Pero la obra más importante que hizo mi padre fue fundar la Escuela de Educación, en la Facultad de Ciencias Económicas y Sociales de la Universidad de Carabobo, que ya llegó a sus sesenta años. Una escuela que, desde hace cuarenta y cinco años, es Facultad y para lo que contó con la ayuda irrestricta del Dr. Rafael González Baquero y del licenciado René Boissiere. Todo narrado en su libro Cuánto cuesta una escuela, publicado por la Facultad de Ciencias de la Educación, cuyo prólogo me pertenece.

La pareja que hacía con mi madre era perfecta. Congeniaban en muchísimas cosas y en las que no, habían logrado adaptarse el uno al otro. Mi mamá decía que era como echarle aceite a un engranaje, además, cuando hay amor, estas cosas se consiguen fácilmente. Pero mi madre muere en abril de 1988 y él sintió que también moriría con ella.

A finales del siglo XX, le descubrieron un cáncer en la próstata. El mal de los viejos. Dicen que su cáncer era tan antiguo como su viudez. La depresión puede matar a cualquiera, pero él no podía dejarse matar por la tristeza. Tenía muchísimo que dar. Mi papá, al poco tiempo de quedar viudo, no quedó solo. Encontró una persona que lo quiso mucho, con quien se casó y que estuvo a su lado desde mediados del año 88, Yenis Briceño.

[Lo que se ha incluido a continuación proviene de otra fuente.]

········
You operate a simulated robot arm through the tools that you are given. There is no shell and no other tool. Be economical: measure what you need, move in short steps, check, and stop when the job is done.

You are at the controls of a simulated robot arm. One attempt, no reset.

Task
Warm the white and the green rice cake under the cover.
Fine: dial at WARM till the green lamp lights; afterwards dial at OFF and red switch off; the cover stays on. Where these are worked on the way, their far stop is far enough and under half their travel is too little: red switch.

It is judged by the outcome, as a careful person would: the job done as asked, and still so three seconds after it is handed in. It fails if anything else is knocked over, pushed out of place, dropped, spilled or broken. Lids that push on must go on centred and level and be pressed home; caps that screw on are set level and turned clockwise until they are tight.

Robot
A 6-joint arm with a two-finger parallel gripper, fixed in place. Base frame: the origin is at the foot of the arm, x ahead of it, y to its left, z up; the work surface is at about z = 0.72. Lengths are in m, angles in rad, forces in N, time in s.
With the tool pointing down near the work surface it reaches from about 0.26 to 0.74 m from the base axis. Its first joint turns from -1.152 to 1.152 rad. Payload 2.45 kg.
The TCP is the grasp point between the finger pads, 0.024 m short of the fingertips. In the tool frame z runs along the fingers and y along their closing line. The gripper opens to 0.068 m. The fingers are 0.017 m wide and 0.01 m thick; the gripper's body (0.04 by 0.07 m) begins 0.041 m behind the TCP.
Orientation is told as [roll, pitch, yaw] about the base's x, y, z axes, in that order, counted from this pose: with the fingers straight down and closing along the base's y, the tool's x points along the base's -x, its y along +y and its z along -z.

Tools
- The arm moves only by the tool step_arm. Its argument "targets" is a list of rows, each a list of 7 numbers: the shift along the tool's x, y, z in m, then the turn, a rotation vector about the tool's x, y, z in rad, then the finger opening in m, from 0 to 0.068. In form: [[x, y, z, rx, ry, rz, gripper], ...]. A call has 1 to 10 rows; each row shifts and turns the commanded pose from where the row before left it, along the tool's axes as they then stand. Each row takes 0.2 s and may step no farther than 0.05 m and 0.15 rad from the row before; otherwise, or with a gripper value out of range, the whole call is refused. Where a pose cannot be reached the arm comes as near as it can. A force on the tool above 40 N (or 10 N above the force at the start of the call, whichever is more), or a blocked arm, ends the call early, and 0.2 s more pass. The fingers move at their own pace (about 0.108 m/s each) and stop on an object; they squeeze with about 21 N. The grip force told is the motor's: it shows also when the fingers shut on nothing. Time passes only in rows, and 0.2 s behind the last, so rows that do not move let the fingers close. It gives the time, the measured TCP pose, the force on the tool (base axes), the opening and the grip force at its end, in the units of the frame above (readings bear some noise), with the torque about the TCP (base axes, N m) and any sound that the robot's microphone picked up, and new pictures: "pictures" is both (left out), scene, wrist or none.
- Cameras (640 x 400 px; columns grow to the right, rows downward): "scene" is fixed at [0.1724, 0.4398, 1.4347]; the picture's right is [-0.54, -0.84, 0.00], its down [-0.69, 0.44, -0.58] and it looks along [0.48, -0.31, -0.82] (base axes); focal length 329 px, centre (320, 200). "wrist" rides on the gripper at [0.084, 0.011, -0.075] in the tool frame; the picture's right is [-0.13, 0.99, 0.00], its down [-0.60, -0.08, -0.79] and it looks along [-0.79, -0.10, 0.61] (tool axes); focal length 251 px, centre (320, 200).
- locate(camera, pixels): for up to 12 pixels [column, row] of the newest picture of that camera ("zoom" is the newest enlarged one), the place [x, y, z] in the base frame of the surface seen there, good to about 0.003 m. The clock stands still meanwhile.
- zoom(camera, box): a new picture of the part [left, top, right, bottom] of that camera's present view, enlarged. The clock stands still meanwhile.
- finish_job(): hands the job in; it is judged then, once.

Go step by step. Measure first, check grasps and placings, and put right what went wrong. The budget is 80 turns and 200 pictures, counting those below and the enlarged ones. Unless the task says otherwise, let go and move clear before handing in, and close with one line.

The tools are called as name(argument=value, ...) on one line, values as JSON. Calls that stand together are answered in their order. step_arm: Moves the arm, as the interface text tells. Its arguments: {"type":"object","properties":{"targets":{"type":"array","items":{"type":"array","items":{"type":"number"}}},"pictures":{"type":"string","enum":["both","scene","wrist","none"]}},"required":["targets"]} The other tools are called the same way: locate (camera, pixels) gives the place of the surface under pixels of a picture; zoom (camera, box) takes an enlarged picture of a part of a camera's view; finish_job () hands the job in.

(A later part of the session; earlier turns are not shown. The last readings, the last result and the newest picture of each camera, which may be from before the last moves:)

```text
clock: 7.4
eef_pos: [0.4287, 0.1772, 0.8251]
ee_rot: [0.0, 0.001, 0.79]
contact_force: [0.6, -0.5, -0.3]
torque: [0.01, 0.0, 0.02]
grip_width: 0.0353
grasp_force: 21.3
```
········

Pero un día, a pesar de haber sido copeyano de joven y partidario de CAP en su momento, se enamoró de Chávez, al punto que le ofreció su casa para hospedarlo durante su campaña.

Su amigo Henrique Salas Römer no lo creía y nosotros tampoco. Creo que pasé más de seis meses sin visitar mi casa. Recuerdo que, años más tarde, cuando dejó de ser chavista, sentí un alivio, como si Venezuela se hubiera despertado.

El cinco de noviembre de 2018, a un mes para cumplir los 86 años, nos dejó. Su legado está ahí, en sus escritos, en esa Escuela de Educación que también fue su hija y en un Diccionario Enciclopédico de Carabobo que esperamos publicar algún día.